- **WHAT THE TASK REQUIRES**
Extract from the extract to read the words running from "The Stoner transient" to "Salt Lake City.".
──────── EXTRACT TO READ ────────
Barrie B. McCullough, John T. McAughan, Ray C. Gromer
Northwest Pipeline Corp.
Salt Lake City
Northwest Pipeline Corp., Salt Lake City, has placed in service its $432 million gas-transmission system expansion. The 433-MMcfd project increased Northwest's total deliverability to 2.4 bcfd.
Northwest Pipeline's experience shows that, in today's regulatory environment, completion of a major gas-transmission expansion takes at least 3 years from inception to final cleanup and requires a complex implementation plan that involves customers, all levels of government and its agencies, and landowners.
The expansion was primarily needed for Northwest customers who were experiencing increased demand for natural gas in the U.S. Pacific Northwest and intermountain regions.
The increased demand was the result of growth in residential, commercial, and small industrial loads; in residential and commercial conversions to natural gas; and in shippers who converted interruptible transportation use to firm.
Table 1 presents shippers by type and what each type would require on the expanded system.
DYNAMIC, BIDIRECTIONAL FLOW
Northwest Pipeline filed for authorization from the U.S. Federal Energy Regulatory Commission (FERC) to expand its natural-gas transmission system on Dec. 31, 1990, and started receiving authorizations to begin construction segment by segment on July 27, 1992. Commissioning occurred earlier this year with official start-up on Apr. 1.
The expanded facilities included 362 miles of pipeline loop, 113,572 hp of compression, modifications to five existing compressor stations, modifications to 46 meter stations, and the addition or modification of 32 communication sites.
The added facilities increased Northwest's total facilities as shown in Table 2.
Northwest Pipeline's gas-transmission system has numerous receipt (58) and delivery (431) points along its system. Additionally, there can be multiple null flow points at one time because of bidirectional flow requirements.
The system starts at the Canadian border near Somas, Wash., and traverses seven western states to the Blanco hub in New Mexico.
Because of its numerous receipt and delivery points and the need to meet new transportation requirements along the system, the new facilities were also spread throughout it.
The new system design also optimized between compression and pipeline costs, considering both capital and operating and maintenance (O&M) costs.
The Stoner transient flow model was used for designing the facilities required for critical seasonal and daily swings on the Grants Pass laterals in western Oregon (Fig. 1).
COMPRESSION FACILITIES
The compressor-station facilities were designed with Northwest Pipeline's standard modular design philosophy and incorporated the latest technological developments using programmable-logic controller (PLC) control.
This design approach allows a large portion of the station equipment to be prefabricated off site such as the unit valve and fuel-gas skid. The stations were all fully automated for unattended operation by Northwest's gas control center in Salt Lake City.
All of the gas-compressor equipment was purchased from Solar Turbines, San Diego, utilizing all of that company's models of gas-turbine drivers. The compressor-set control, including surge control, utilized Solar's Turbotronic control system and an Allen-Bradely PLC.
──────── RECORDED DATA ────────
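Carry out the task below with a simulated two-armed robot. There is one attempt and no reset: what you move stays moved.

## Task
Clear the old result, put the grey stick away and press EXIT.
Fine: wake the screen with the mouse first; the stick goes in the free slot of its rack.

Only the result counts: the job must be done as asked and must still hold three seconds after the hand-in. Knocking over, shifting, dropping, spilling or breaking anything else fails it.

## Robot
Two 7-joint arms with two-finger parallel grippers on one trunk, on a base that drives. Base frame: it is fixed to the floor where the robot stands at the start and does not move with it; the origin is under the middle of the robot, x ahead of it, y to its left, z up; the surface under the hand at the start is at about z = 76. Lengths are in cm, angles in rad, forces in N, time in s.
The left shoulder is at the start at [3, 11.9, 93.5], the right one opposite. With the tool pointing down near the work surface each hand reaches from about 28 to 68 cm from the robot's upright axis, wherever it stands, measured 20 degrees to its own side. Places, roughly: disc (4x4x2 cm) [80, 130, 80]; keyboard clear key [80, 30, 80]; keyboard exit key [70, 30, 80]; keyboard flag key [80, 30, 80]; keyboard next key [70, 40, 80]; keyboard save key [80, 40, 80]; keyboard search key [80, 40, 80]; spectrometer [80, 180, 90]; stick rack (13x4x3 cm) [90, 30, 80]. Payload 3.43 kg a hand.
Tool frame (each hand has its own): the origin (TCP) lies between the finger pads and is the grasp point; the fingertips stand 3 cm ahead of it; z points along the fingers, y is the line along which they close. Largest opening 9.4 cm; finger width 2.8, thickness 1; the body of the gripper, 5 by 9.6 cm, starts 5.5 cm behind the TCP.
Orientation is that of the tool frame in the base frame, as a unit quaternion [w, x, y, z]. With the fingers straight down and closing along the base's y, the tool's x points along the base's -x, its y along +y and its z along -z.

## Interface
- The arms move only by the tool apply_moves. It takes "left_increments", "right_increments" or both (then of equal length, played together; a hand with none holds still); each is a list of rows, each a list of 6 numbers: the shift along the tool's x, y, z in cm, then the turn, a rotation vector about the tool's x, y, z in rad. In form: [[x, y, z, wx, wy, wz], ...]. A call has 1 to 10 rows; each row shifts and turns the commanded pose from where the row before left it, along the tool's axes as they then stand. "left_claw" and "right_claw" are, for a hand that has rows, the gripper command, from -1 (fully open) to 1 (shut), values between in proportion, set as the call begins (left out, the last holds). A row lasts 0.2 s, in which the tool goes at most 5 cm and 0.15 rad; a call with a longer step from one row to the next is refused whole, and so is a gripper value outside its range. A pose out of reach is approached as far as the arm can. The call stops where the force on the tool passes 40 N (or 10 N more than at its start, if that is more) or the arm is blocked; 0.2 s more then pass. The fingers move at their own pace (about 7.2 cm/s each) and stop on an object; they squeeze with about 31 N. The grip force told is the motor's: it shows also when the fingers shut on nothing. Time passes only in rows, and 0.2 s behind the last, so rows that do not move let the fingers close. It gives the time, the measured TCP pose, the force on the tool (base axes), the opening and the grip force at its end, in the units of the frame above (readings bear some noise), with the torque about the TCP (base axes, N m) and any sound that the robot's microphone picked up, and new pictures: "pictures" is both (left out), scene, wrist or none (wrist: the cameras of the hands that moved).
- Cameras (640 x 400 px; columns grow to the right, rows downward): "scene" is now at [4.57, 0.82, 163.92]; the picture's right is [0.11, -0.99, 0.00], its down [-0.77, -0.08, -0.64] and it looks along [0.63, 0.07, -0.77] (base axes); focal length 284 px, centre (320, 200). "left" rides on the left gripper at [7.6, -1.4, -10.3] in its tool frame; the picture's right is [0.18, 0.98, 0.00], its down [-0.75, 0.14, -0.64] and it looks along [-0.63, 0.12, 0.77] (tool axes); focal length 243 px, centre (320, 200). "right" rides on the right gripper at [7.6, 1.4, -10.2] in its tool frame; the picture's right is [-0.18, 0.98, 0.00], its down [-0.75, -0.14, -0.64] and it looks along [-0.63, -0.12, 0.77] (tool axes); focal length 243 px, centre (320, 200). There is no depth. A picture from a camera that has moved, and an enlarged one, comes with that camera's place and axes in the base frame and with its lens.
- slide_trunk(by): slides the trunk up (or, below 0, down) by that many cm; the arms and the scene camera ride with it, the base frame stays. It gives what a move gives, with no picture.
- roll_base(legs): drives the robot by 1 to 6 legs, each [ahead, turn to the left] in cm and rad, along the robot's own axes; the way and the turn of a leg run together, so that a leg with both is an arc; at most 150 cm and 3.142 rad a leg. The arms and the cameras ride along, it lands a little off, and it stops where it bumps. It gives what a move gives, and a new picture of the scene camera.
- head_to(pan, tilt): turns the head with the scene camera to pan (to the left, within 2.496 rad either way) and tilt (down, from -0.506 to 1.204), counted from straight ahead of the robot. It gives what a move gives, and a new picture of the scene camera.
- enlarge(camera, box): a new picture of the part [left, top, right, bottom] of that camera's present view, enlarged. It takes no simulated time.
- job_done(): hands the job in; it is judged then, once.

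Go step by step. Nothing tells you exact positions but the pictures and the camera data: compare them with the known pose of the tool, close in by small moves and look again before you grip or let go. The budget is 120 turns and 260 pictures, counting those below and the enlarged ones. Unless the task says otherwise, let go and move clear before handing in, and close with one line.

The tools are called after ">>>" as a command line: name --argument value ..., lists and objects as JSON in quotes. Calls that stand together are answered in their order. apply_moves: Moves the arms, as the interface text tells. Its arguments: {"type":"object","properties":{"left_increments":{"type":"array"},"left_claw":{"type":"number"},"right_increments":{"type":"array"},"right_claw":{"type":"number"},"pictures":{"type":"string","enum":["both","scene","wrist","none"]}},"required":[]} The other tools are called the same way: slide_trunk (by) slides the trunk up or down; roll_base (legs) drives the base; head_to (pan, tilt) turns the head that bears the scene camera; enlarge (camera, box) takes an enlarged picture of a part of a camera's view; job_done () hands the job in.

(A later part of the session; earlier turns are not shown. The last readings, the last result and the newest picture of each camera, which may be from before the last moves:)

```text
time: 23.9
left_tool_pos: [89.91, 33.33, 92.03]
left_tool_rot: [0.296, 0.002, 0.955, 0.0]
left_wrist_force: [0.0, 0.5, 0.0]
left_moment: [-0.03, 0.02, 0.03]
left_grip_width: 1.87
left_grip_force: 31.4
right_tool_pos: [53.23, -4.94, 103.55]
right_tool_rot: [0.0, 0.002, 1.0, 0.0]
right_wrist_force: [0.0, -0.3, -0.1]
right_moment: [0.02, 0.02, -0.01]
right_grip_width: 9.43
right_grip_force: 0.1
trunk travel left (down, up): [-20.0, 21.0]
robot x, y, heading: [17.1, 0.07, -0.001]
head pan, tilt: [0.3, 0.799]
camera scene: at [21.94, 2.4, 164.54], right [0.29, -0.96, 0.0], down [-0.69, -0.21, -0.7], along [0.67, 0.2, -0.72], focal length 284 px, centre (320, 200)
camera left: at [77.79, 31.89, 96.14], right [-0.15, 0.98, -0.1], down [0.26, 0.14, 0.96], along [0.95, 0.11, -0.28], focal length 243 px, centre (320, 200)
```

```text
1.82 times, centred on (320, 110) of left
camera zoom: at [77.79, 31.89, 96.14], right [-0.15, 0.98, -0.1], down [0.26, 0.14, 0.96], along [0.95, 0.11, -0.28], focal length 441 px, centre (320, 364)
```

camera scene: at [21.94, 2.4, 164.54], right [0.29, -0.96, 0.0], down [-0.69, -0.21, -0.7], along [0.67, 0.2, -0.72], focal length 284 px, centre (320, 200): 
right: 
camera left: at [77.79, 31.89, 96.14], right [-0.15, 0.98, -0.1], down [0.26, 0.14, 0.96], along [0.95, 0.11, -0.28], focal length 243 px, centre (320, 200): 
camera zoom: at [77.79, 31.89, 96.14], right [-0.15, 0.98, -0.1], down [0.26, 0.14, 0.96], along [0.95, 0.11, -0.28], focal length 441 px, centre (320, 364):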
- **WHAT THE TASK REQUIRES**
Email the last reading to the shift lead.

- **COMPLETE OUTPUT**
────────
- **COMPLETE OUTPUT**
The Stoner transient flow model was used for designing the facilities required for critical seasonal and daily swings on the Grants Pass laterals in western Oregon (Fig. 1).
COMPRESSION FACILITIES
The compressor-station facilities were designed with Northwest Pipeline's standard modular design philosophy and incorporated the latest technological developments using programmable-logic controller (PLC) control.
This design approach allows a large portion of the station equipment to be prefabricated off site such as the unit valve and fuel-gas skid. The stations were all fully automated for unattended operation by Northwest's gas control center in Salt Lake City.